Do this
Scan the lines below; pull out those with "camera".

------------------------------------

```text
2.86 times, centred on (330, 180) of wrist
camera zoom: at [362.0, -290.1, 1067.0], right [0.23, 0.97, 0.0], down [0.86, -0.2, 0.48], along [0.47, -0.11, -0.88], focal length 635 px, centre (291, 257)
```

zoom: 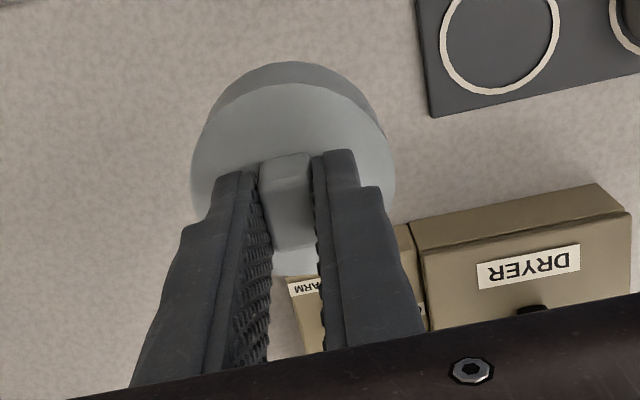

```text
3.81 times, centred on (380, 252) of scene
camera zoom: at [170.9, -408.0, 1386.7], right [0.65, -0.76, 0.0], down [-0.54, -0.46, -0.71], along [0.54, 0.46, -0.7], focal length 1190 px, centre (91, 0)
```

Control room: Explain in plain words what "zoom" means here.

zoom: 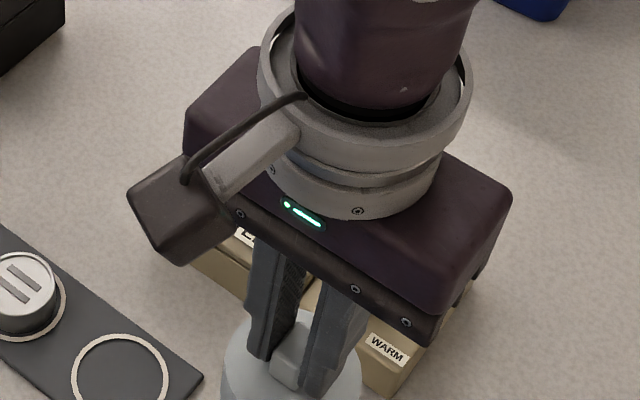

------------------------------------

Finished task
camera zoom: at [362.0, -290.1, 1067.0], right [0.23, 0.97, 0.0], down [0.86, -0.2, 0.48], along [0.47, -0.11, -0.88], focal length 635 px, centre (291, 257)
camera zoom: at [170.9, -408.0, 1386.7], right [0.65, -0.76, 0.0], down [-0.54, -0.46, -0.71], along [0.54, 0.46, -0.7], focal length 1190 px, centre (91, 0)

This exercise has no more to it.